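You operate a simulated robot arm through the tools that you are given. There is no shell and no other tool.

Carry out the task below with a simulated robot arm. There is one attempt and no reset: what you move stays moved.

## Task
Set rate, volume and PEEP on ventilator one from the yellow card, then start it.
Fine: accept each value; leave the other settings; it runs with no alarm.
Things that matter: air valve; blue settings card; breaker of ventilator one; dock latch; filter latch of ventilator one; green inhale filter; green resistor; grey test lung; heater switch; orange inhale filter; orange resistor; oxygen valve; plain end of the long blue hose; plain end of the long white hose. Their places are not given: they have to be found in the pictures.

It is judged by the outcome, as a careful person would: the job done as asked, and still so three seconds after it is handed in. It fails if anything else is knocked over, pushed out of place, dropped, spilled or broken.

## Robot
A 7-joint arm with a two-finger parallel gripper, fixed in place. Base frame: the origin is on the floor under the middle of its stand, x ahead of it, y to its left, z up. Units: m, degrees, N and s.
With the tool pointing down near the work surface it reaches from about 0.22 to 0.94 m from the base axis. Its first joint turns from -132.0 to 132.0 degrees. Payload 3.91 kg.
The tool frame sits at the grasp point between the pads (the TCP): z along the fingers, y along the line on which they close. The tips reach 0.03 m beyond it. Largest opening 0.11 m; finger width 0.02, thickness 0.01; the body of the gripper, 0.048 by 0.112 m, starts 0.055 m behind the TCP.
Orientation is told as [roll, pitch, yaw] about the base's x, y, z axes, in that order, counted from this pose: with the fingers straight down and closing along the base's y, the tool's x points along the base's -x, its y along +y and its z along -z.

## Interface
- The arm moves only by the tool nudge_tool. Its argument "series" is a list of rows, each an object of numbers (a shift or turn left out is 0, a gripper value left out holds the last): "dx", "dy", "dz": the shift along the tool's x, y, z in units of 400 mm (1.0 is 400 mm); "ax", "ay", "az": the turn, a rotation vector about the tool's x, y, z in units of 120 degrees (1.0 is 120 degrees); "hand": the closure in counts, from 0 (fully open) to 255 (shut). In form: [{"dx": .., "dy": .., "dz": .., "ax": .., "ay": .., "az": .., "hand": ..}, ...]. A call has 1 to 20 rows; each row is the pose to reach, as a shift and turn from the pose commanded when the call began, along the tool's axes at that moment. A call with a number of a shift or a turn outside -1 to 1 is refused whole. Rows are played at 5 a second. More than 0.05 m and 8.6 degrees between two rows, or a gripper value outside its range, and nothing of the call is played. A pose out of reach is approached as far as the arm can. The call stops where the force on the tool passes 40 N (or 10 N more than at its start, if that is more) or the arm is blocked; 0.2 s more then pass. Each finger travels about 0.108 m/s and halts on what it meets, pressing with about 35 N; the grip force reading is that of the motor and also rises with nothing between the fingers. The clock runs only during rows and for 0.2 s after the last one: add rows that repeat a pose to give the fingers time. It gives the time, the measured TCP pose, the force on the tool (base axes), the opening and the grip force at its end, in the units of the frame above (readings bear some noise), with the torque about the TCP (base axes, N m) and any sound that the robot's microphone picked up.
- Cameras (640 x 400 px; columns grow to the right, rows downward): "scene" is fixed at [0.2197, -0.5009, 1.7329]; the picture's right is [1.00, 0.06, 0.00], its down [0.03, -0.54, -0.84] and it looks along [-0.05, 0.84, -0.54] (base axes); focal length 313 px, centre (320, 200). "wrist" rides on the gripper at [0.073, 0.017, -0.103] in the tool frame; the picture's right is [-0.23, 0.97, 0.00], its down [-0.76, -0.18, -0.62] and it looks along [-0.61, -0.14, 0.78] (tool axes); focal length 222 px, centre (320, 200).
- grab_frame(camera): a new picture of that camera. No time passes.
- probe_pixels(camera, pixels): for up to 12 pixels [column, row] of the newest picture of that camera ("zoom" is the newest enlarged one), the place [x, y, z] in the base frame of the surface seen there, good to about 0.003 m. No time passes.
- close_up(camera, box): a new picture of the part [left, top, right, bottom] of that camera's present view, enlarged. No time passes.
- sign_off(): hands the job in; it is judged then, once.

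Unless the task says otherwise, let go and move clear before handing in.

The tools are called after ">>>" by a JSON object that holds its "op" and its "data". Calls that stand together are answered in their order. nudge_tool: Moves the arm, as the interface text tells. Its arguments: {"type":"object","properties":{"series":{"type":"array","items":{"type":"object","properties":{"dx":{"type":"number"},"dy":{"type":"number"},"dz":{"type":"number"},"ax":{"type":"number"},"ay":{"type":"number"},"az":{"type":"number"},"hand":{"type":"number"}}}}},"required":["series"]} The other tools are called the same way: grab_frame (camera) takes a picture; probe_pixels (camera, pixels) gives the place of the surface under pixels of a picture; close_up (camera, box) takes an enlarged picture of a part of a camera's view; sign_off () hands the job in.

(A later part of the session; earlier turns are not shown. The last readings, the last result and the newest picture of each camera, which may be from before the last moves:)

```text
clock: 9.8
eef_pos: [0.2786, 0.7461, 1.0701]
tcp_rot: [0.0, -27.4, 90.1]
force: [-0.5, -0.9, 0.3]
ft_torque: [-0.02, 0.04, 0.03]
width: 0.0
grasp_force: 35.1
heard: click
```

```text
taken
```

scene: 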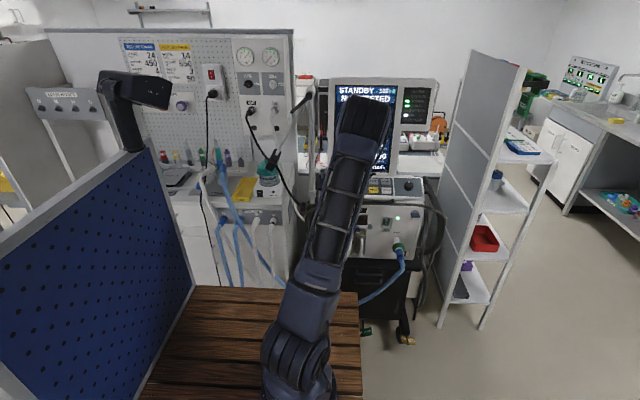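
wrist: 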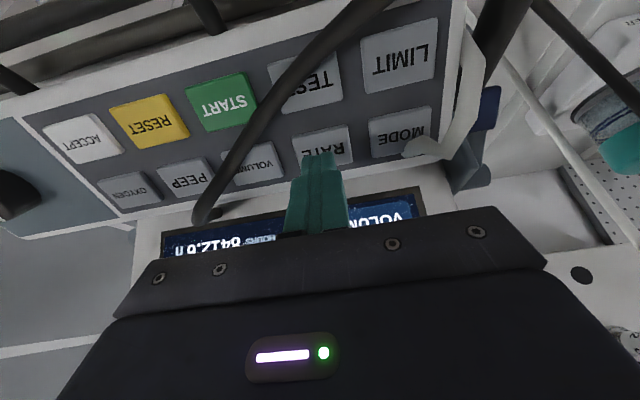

Required task: Extract every line of the data exactly; pictures stay out. Return a JSON list in which every string is one line; blank lines are skipped.

Final result:
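[
  "You operate a simulated robot arm through the tools that you are given. There is no shell and no other tool.",
  "Carry out the task below with a simulated robot arm. There is one attempt and no reset: what you move stays moved.",
  "## Task",
  "Set rate, volume and PEEP on ventilator one from the yellow card, then start it.",
  "Fine: accept each value; leave the other settings; it runs with no alarm.",
  "Things that matter: air valve; blue settings card; breaker of ventilator one; dock latch; filter latch of ventilator one; green inhale filter; green resistor; grey test lung; heater switch; orange inhale filter; orange resistor; oxygen valve; plain end of the long blue hose; plain end of the long white hose. Their places are not given: they have to be found in the pictures.",
  "It is judged by the outcome, as a careful person would: the job done as asked, and still so three seconds after it is handed in. It fails if anything else is knocked over, pushed out of place, dropped, spilled or broken.",
  "## Robot",
  "A 7-joint arm with a two-finger parallel gripper, fixed in place. Base frame: the origin is on the floor under the middle of its stand, x ahead of it, y to its left, z up. Units: m, degrees, N and s.",
  "With the tool pointing down near the work surface it reaches from about 0.22 to 0.94 m from the base axis. Its first joint turns from -132.0 to 132.0 degrees. Payload 3.91 kg.",
  "The tool frame sits at the grasp point between the pads (the TCP): z along the fingers, y along the line on which they close. The tips reach 0.03 m beyond it. Largest opening 0.11 m; finger width 0.02, thickness 0.01; the body of the gripper, 0.048 by 0.112 m, starts 0.055 m behind the TCP.",
  "Orientation is told as [roll, pitch, yaw] about the base's x, y, z axes, in that order, counted from this pose: with the fingers straight down and closing along the base's y, the tool's x points along the base's -x, its y along +y and its z along -z.",
  "## Interface",
  "- The arm moves only by the tool nudge_tool. Its argument \"series\" is a list of rows, each an object of numbers (a shift or turn left out is 0, a gripper value left out holds the last): \"dx\", \"dy\", \"dz\": the shift along the tool's x, y, z in units of 400 mm (1.0 is 400 mm); \"ax\", \"ay\", \"az\": the turn, a rotation vector about the tool's x, y, z in units of 120 degrees (1.0 is 120 degrees); \"hand\": the closure in counts, from 0 (fully open) to 255 (shut). In form: [{\"dx\": .., \"dy\": .., \"dz\": .., \"ax\": .., \"ay\": .., \"az\": .., \"hand\": ..}, ...]. A call has 1 to 20 rows; each row is the pose to reach, as a shift and turn from the pose commanded when the call began, along the tool's axes at that moment. A call with a number of a shift or a turn outside -1 to 1 is refused whole. Rows are played at 5 a second. More than 0.05 m and 8.6 degrees between two rows, or a gripper value outside its range, and nothing of the call is played. A pose out of reach is approached as far as the arm can. The call stops where the force on the tool passes 40 N (or 10 N more than at its start, if that is more) or the arm is blocked; 0.2 s more then pass. Each finger travels about 0.108 m/s and halts on what it meets, pressing with about 35 N; the grip force reading is that of the motor and also rises with nothing between the fingers. The clock runs only during rows and for 0.2 s after the last one: add rows that repeat a pose to give the fingers time. It gives the time, the measured TCP pose, the force on the tool (base axes), the opening and the grip force at its end, in the units of the frame above (readings bear some noise), with the torque about the TCP (base axes, N m) and any sound that the robot's microphone picked up.",
  "- Cameras (640 x 400 px; columns grow to the right, rows downward): \"scene\" is fixed at [0.2197, -0.5009, 1.7329]; the picture's right is [1.00, 0.06, 0.00], its down [0.03, -0.54, -0.84] and it looks along [-0.05, 0.84, -0.54] (base axes); focal length 313 px, centre (320, 200). \"wrist\" rides on the gripper at [0.073, 0.017, -0.103] in the tool frame; the picture's right is [-0.23, 0.97, 0.00], its down [-0.76, -0.18, -0.62] and it looks along [-0.61, -0.14, 0.78] (tool axes); focal length 222 px, centre (320, 200).",
  "- grab_frame(camera): a new picture of that camera. No time passes.",
  "- probe_pixels(camera, pixels): for up to 12 pixels [column, row] of the newest picture of that camera (\"zoom\" is the newest enlarged one), the place [x, y, z] in the base frame of the surface seen there, good to about 0.003 m. No time passes.",
  "- close_up(camera, box): a new picture of the part [left, top, right, bottom] of that camera's present view, enlarged. No time passes.",
  "- sign_off(): hands the job in; it is judged then, once.",
  "Unless the task says otherwise, let go and move clear before handing in.",
  "The tools are called after \">>>\" by a JSON object that holds its \"op\" and its \"data\". Calls that stand together are answered in their order. nudge_tool: Moves the arm, as the interface text tells. Its arguments: {\"type\":\"object\",\"properties\":{\"series\":{\"type\":\"array\",\"items\":{\"type\":\"object\",\"properties\":{\"dx\":{\"type\":\"number\"},\"dy\":{\"type\":\"number\"},\"dz\":{\"type\":\"number\"},\"ax\":{\"type\":\"number\"},\"ay\":{\"type\":\"number\"},\"az\":{\"type\":\"number\"},\"hand\":{\"type\":\"number\"}}}}},\"required\":[\"series\"]} The other tools are called the same way: grab_frame (camera) takes a picture; probe_pixels (camera, pixels) gives the place of the surface under pixels of a picture; close_up (camera, box) takes an enlarged picture of a part of a camera's view; sign_off () hands the job in.",
  "(A later part of the session; earlier turns are not shown. The last readings, the last result and the newest picture of each camera, which may be from before the last moves:)",
  "```text",
  "clock: 9.8",
  "eef_pos: [0.2786, 0.7461, 1.0701]",
  "tcp_rot: [0.0, -27.4, 90.1]",
  "force: [-0.5, -0.9, 0.3]",
  "ft_torque: [-0.02, 0.04, 0.03]",
  "width: 0.0",
  "grasp_force: 35.1",
  "heard: click",
  "```",
  "```text",
  "taken",
  "```",
  "scene: ",
  "wrist: "
]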